* TO DO *
Leave out the pictures and transcribe everything else exactly. The answer is a JSON array that holds each line as a string and skips blank lines.

* INFORMATION SHOWN *

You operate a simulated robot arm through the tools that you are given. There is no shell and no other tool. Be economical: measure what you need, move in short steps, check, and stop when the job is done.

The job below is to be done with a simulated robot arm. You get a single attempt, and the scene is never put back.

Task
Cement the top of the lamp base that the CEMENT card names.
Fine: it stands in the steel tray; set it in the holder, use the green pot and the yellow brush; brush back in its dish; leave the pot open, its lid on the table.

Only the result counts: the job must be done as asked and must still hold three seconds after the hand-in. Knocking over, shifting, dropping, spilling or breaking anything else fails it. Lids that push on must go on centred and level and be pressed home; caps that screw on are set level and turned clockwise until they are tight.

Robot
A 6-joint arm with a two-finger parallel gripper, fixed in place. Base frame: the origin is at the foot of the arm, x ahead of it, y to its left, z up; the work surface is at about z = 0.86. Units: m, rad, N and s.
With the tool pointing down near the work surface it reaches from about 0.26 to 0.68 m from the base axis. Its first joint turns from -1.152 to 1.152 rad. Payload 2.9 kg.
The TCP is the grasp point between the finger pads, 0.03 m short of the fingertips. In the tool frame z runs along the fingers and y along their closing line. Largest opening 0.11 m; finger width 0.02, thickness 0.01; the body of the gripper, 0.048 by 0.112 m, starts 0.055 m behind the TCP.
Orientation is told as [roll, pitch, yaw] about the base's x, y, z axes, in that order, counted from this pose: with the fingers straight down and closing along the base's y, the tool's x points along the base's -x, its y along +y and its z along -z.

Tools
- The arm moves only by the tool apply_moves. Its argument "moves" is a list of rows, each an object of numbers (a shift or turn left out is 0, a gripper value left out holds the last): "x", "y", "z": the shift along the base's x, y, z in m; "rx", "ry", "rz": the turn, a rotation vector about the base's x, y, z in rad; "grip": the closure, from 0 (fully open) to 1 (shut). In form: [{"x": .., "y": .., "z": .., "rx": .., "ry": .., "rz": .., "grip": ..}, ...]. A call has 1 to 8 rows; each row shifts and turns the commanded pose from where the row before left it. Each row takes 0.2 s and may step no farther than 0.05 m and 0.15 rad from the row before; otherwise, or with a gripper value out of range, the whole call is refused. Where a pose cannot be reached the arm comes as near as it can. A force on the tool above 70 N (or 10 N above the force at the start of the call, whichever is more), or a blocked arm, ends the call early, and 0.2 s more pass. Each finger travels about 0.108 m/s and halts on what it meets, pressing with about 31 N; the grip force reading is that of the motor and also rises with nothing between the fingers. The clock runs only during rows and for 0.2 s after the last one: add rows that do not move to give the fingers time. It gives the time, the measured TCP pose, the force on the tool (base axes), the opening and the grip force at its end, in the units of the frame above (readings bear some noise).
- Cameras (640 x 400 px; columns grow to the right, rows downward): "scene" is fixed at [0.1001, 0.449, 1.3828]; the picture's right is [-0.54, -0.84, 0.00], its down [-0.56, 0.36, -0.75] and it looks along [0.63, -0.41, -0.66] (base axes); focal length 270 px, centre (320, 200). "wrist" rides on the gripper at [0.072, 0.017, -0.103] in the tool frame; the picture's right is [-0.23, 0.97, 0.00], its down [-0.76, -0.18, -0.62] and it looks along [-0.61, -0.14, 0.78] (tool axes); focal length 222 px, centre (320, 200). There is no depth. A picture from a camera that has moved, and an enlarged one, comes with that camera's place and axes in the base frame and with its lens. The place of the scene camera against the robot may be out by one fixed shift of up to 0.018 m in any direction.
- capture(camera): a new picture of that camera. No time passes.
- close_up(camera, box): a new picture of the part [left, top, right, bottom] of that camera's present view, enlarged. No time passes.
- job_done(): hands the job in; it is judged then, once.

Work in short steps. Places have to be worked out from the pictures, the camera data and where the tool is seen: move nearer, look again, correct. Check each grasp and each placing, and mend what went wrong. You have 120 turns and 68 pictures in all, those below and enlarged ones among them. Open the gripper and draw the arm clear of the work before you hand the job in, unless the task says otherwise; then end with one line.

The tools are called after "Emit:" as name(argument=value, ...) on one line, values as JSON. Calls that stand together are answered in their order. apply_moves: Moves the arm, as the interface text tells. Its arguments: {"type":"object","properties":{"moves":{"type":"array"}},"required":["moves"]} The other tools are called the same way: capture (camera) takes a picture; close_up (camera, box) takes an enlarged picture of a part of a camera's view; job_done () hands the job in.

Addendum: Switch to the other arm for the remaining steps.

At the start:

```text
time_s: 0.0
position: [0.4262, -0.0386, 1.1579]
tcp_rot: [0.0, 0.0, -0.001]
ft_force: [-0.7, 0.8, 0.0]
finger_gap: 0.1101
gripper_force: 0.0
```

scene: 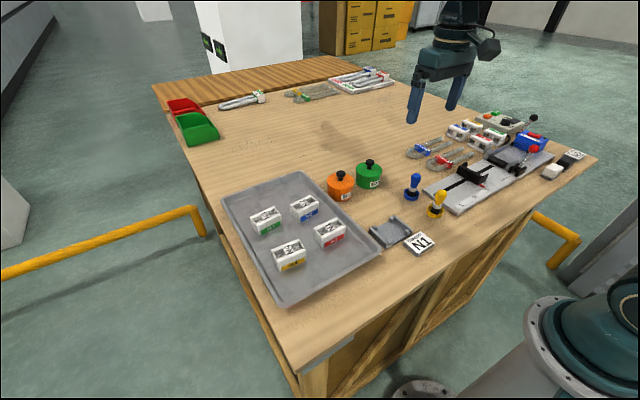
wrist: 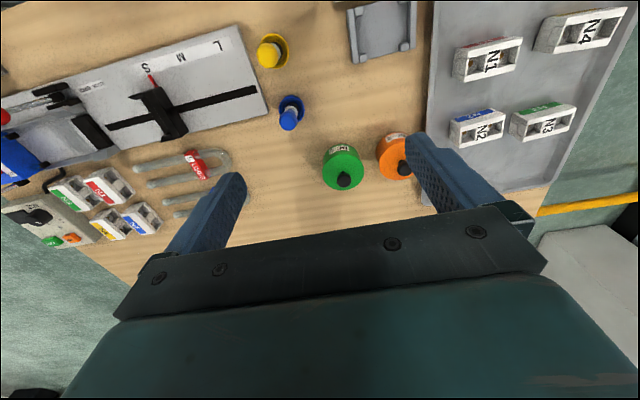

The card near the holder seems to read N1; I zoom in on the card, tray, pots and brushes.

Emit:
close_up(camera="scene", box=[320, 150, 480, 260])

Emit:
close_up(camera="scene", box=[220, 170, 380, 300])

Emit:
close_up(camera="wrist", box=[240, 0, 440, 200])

* THE SOLUTION *
[
  "You operate a simulated robot arm through the tools that you are given. There is no shell and no other tool. Be economical: measure what you need, move in short steps, check, and stop when the job is done.",
  "The job below is to be done with a simulated robot arm. You get a single attempt, and the scene is never put back.",
  "Task",
  "Cement the top of the lamp base that the CEMENT card names.",
  "Fine: it stands in the steel tray; set it in the holder, use the green pot and the yellow brush; brush back in its dish; leave the pot open, its lid on the table.",
  "Only the result counts: the job must be done as asked and must still hold three seconds after the hand-in. Knocking over, shifting, dropping, spilling or breaking anything else fails it. Lids that push on must go on centred and level and be pressed home; caps that screw on are set level and turned clockwise until they are tight.",
  "Robot",
  "A 6-joint arm with a two-finger parallel gripper, fixed in place. Base frame: the origin is at the foot of the arm, x ahead of it, y to its left, z up; the work surface is at about z = 0.86. Units: m, rad, N and s.",
  "With the tool pointing down near the work surface it reaches from about 0.26 to 0.68 m from the base axis. Its first joint turns from -1.152 to 1.152 rad. Payload 2.9 kg.",
  "The TCP is the grasp point between the finger pads, 0.03 m short of the fingertips. In the tool frame z runs along the fingers and y along their closing line. Largest opening 0.11 m; finger width 0.02, thickness 0.01; the body of the gripper, 0.048 by 0.112 m, starts 0.055 m behind the TCP.",
  "Orientation is told as [roll, pitch, yaw] about the base's x, y, z axes, in that order, counted from this pose: with the fingers straight down and closing along the base's y, the tool's x points along the base's -x, its y along +y and its z along -z.",
  "Tools",
  "- The arm moves only by the tool apply_moves. Its argument \"moves\" is a list of rows, each an object of numbers (a shift or turn left out is 0, a gripper value left out holds the last): \"x\", \"y\", \"z\": the shift along the base's x, y, z in m; \"rx\", \"ry\", \"rz\": the turn, a rotation vector about the base's x, y, z in rad; \"grip\": the closure, from 0 (fully open) to 1 (shut). In form: [{\"x\": .., \"y\": .., \"z\": .., \"rx\": .., \"ry\": .., \"rz\": .., \"grip\": ..}, ...]. A call has 1 to 8 rows; each row shifts and turns the commanded pose from where the row before left it. Each row takes 0.2 s and may step no farther than 0.05 m and 0.15 rad from the row before; otherwise, or with a gripper value out of range, the whole call is refused. Where a pose cannot be reached the arm comes as near as it can. A force on the tool above 70 N (or 10 N above the force at the start of the call, whichever is more), or a blocked arm, ends the call early, and 0.2 s more pass. Each finger travels about 0.108 m/s and halts on what it meets, pressing with about 31 N; the grip force reading is that of the motor and also rises with nothing between the fingers. The clock runs only during rows and for 0.2 s after the last one: add rows that do not move to give the fingers time. It gives the time, the measured TCP pose, the force on the tool (base axes), the opening and the grip force at its end, in the units of the frame above (readings bear some noise).",
  "- Cameras (640 x 400 px; columns grow to the right, rows downward): \"scene\" is fixed at [0.1001, 0.449, 1.3828]; the picture's right is [-0.54, -0.84, 0.00], its down [-0.56, 0.36, -0.75] and it looks along [0.63, -0.41, -0.66] (base axes); focal length 270 px, centre (320, 200). \"wrist\" rides on the gripper at [0.072, 0.017, -0.103] in the tool frame; the picture's right is [-0.23, 0.97, 0.00], its down [-0.76, -0.18, -0.62] and it looks along [-0.61, -0.14, 0.78] (tool axes); focal length 222 px, centre (320, 200). There is no depth. A picture from a camera that has moved, and an enlarged one, comes with that camera's place and axes in the base frame and with its lens. The place of the scene camera against the robot may be out by one fixed shift of up to 0.018 m in any direction.",
  "- capture(camera): a new picture of that camera. No time passes.",
  "- close_up(camera, box): a new picture of the part [left, top, right, bottom] of that camera's present view, enlarged. No time passes.",
  "- job_done(): hands the job in; it is judged then, once.",
  "Work in short steps. Places have to be worked out from the pictures, the camera data and where the tool is seen: move nearer, look again, correct. Check each grasp and each placing, and mend what went wrong. You have 120 turns and 68 pictures in all, those below and enlarged ones among them. Open the gripper and draw the arm clear of the work before you hand the job in, unless the task says otherwise; then end with one line.",
  "The tools are called after \"Emit:\" as name(argument=value, ...) on one line, values as JSON. Calls that stand together are answered in their order. apply_moves: Moves the arm, as the interface text tells. Its arguments: {\"type\":\"object\",\"properties\":{\"moves\":{\"type\":\"array\"}},\"required\":[\"moves\"]} The other tools are called the same way: capture (camera) takes a picture; close_up (camera, box) takes an enlarged picture of a part of a camera's view; job_done () hands the job in.",
  "Addendum: Switch to the other arm for the remaining steps.",
  "At the start:",
  "```text",
  "time_s: 0.0",
  "position: [0.4262, -0.0386, 1.1579]",
  "tcp_rot: [0.0, 0.0, -0.001]",
  "ft_force: [-0.7, 0.8, 0.0]",
  "finger_gap: 0.1101",
  "gripper_force: 0.0",
  "```",
  "scene: ",
  "wrist: ",
  "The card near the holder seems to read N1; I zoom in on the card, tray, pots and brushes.",
  "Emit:",
  "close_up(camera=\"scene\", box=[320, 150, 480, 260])",
  "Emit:",
  "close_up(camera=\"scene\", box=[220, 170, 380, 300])",
  "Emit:",
  "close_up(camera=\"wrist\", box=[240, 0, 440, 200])"
]